EXERCISE GOAL: Copy each line in the data that includes the word "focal".

COLLECTED MATERIAL:
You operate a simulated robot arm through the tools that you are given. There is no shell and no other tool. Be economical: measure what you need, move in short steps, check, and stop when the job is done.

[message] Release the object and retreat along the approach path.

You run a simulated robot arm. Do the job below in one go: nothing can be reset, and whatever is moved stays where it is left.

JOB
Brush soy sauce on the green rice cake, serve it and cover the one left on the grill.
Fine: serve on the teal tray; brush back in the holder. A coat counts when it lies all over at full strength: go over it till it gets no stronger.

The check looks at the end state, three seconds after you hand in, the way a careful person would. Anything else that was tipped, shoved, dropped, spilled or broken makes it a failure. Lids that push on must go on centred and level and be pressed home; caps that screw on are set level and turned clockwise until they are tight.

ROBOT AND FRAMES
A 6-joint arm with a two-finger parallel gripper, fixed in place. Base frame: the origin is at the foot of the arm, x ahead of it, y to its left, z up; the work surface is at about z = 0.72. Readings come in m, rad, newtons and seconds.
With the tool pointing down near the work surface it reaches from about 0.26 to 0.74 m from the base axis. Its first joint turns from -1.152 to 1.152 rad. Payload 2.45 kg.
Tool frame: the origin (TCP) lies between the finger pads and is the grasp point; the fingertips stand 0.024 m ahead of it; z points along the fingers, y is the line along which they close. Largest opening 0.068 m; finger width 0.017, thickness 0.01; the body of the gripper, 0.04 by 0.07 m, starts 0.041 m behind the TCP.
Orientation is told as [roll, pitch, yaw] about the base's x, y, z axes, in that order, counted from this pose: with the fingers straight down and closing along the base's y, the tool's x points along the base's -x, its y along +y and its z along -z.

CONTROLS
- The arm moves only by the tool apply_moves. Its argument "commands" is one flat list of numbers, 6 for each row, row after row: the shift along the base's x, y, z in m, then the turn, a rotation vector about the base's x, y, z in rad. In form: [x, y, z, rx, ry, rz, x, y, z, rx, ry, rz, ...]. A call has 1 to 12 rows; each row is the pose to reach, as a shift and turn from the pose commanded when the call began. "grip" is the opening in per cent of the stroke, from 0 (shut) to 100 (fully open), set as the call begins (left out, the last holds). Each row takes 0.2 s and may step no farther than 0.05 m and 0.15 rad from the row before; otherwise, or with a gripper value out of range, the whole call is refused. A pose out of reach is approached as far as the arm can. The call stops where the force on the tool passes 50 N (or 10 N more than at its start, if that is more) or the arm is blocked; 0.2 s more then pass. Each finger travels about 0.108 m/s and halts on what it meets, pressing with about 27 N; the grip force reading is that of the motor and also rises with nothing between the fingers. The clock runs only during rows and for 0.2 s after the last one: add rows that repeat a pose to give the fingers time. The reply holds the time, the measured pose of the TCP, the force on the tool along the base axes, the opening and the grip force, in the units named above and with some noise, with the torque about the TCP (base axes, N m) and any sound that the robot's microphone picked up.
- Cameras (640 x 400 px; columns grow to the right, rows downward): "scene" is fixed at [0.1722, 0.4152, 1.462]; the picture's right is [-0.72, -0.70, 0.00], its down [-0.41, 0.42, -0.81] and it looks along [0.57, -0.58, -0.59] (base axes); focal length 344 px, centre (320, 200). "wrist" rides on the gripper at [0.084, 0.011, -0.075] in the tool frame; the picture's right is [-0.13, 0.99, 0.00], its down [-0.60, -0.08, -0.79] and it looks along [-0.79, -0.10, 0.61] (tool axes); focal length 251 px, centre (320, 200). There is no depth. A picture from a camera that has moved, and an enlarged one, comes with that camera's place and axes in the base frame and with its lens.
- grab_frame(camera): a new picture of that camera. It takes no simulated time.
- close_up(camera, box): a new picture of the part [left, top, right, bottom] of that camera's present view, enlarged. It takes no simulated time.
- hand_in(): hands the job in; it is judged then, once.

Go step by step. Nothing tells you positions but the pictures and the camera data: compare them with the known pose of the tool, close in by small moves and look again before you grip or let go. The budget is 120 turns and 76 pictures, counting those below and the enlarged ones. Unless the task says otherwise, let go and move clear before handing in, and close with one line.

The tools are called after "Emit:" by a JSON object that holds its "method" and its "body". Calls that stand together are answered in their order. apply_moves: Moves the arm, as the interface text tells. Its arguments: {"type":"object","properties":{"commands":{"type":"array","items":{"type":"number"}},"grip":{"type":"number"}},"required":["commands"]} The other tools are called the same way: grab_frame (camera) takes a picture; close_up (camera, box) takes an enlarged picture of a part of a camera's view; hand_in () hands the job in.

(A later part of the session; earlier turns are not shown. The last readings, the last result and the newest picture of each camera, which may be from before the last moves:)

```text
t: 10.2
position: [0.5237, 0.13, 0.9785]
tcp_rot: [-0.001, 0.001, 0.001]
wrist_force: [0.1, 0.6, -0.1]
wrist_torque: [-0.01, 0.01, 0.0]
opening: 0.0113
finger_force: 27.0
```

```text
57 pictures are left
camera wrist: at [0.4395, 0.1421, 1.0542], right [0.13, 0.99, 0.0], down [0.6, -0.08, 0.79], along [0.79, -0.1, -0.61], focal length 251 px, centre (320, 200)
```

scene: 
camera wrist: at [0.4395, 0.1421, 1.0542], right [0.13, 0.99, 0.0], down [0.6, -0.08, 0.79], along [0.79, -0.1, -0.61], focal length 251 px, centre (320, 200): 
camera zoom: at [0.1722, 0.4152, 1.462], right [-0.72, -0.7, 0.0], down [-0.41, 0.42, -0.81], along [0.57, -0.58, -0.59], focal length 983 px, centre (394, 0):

SOLUTION TO THIS EXERCISE:
- Cameras (640 x 400 px; columns grow to the right, rows downward): "scene" is fixed at [0.1722, 0.4152, 1.462]; the picture's right is [-0.72, -0.70, 0.00], its down [-0.41, 0.42, -0.81] and it looks along [0.57, -0.58, -0.59] (base axes); focal length 344 px, centre (320, 200). "wrist" rides on the gripper at [0.084, 0.011, -0.075] in the tool frame; the picture's right is [-0.13, 0.99, 0.00], its down [-0.60, -0.08, -0.79] and it looks along [-0.79, -0.10, 0.61] (tool axes); focal length 251 px, centre (320, 200). There is no depth. A picture from a camera that has moved, and an enlarged one, comes with that camera's place and axes in the base frame and with its lens.
camera wrist: at [0.4395, 0.1421, 1.0542], right [0.13, 0.99, 0.0], down [0.6, -0.08, 0.79], along [0.79, -0.1, -0.61], focal length 251 px, centre (320, 200)
camera wrist: at [0.4395, 0.1421, 1.0542], right [0.13, 0.99, 0.0], down [0.6, -0.08, 0.79], along [0.79, -0.1, -0.61], focal length 251 px, centre (320, 200): 
camera zoom: at [0.1722, 0.4152, 1.462], right [-0.72, -0.7, 0.0], down [-0.41, 0.42, -0.81], along [0.57, -0.58, -0.59], focal length 983 px, centre (394, 0):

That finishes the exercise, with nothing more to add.